• YOUR GOAL: Carry the selected text on from its last sentence.

• MATERIAL:

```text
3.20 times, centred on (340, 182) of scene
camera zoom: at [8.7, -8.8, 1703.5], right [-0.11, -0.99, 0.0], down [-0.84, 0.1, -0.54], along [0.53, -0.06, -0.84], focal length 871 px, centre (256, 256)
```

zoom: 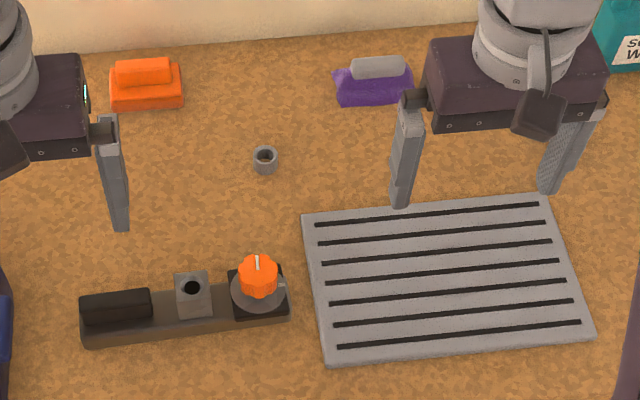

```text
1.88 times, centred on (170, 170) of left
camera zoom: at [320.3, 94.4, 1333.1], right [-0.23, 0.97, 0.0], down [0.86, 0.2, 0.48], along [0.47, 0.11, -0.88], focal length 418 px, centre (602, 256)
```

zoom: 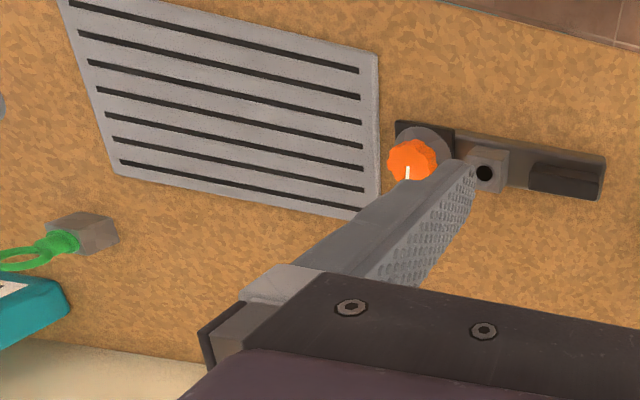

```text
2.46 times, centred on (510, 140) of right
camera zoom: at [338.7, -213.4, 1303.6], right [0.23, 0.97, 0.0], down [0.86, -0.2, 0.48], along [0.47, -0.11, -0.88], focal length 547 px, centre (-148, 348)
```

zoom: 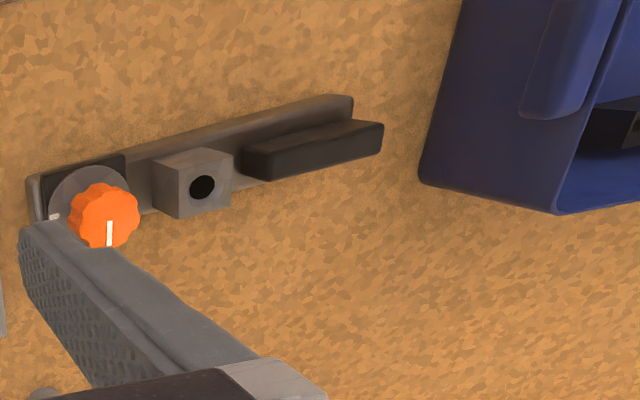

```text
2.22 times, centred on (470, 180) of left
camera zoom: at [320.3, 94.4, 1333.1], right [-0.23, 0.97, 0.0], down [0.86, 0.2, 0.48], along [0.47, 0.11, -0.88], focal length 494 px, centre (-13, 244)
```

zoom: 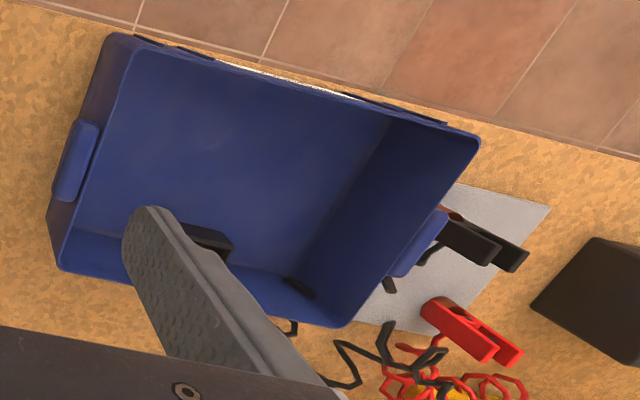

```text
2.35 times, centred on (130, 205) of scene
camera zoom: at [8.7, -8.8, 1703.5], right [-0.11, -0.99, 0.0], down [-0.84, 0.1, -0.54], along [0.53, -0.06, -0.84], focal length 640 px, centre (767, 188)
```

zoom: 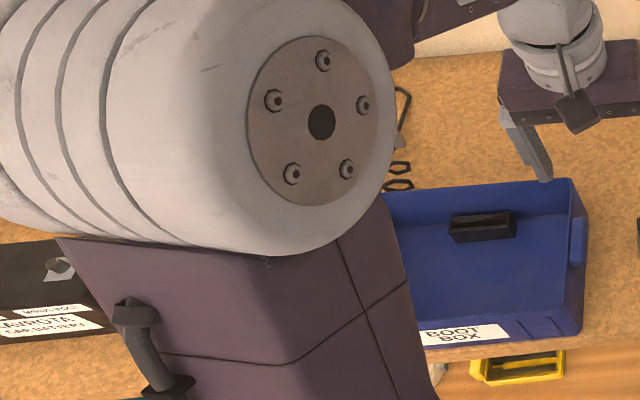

• SELECTED TEXT:
Further change may be on the horizon for Western Australia’s safety laws, following the outcome of the 2025 WA state election. With rising risks associated with climate change, changing work demands, and a focus on gender-based safety, employers face increasing pressure to adapt safety practices. Regulatory reform, tougher enforcement and higher expectations for proactive risk management may well be in the pipeline for safety in WA.

Strengthening safety protections for a changing climate

Climate change has been acknowledged as, not only an environmental and economic challenge, but also as a work, health and safety (WHS) hazard. Heading into the 2025 WA state election, WA Labor indicated a commitment to review and modernise Western Australia’s WHS laws to address the increasing risks associated with climate change, particularly for workers exposed to extreme weather conditions.

This approach reflects an understanding that climate impacts, such as prolonged heatwaves, more frequent bushfires, and severe storms, are increasingly affecting industries like construction, mining, agriculture, and emergency services. WA Labor’s position is that climate-resilient safety regulations should be considered in legislation.

We could expect to see legislative and regulatory action on climate as a safety issue by the introduction of enhanced legislation and codes of practice that:

  • establish clear temperature thresholds at which certain outdoor work must cease;
  • mandate access to shade, water, and adequate rest in extreme heat conditions;
  • enhance training and emergency response procedures for weather-related incidents; and
  • require employers to conduct climate risk assessments as part of their duty of care.

Balancing productivity and well-being

WA Labor has also foreshadowed continued support of fair and flexible working arrangements, consistent with statutory provisions, that limit standard full-time hours to 38 per week and permit flexible working arrangements. This policy position reflects a broader objective of promoting productivity and employee well-being and is consistent with WorkSafe WA’s focus on managing fatigue as a critical WHS risk.

• RESPONSE:
There is growing recognition that many workers are now required to work longer hours, hold multiple jobs, or undertake roles of increasing intensity, which may increase safety risks, particularly in high-risk industries. It is anticipated that there may be additional regulatory guidance on fatigue management, and that further legislative measures may be introduced to limit reasonable overtime and maximum working hours. These changes could present practical and legal complexities for employers and workers when considered in conjunction with reasonable additional hours under the Fair Work Act 2009 (Cth).

An increased focus on the safety of women at work

Safety of women in the workplace is a WA Labour policy priority, with a particular focus on addressing sexual harassment, gender-based violence, and broader cultural safety concerns that affect women in workplaces. These issues are increasingly being treated as WHS matters rather than solely human resources or conduct issues. This shift has potential implications for employers under the Work Health and Safety Act 2020 (WA) (WHS Act), particularly in relation to employer provided accommodation, remote or isolated work, and ensuring protection from inappropriate or offensive conduct of a sexual nature from customers and clients.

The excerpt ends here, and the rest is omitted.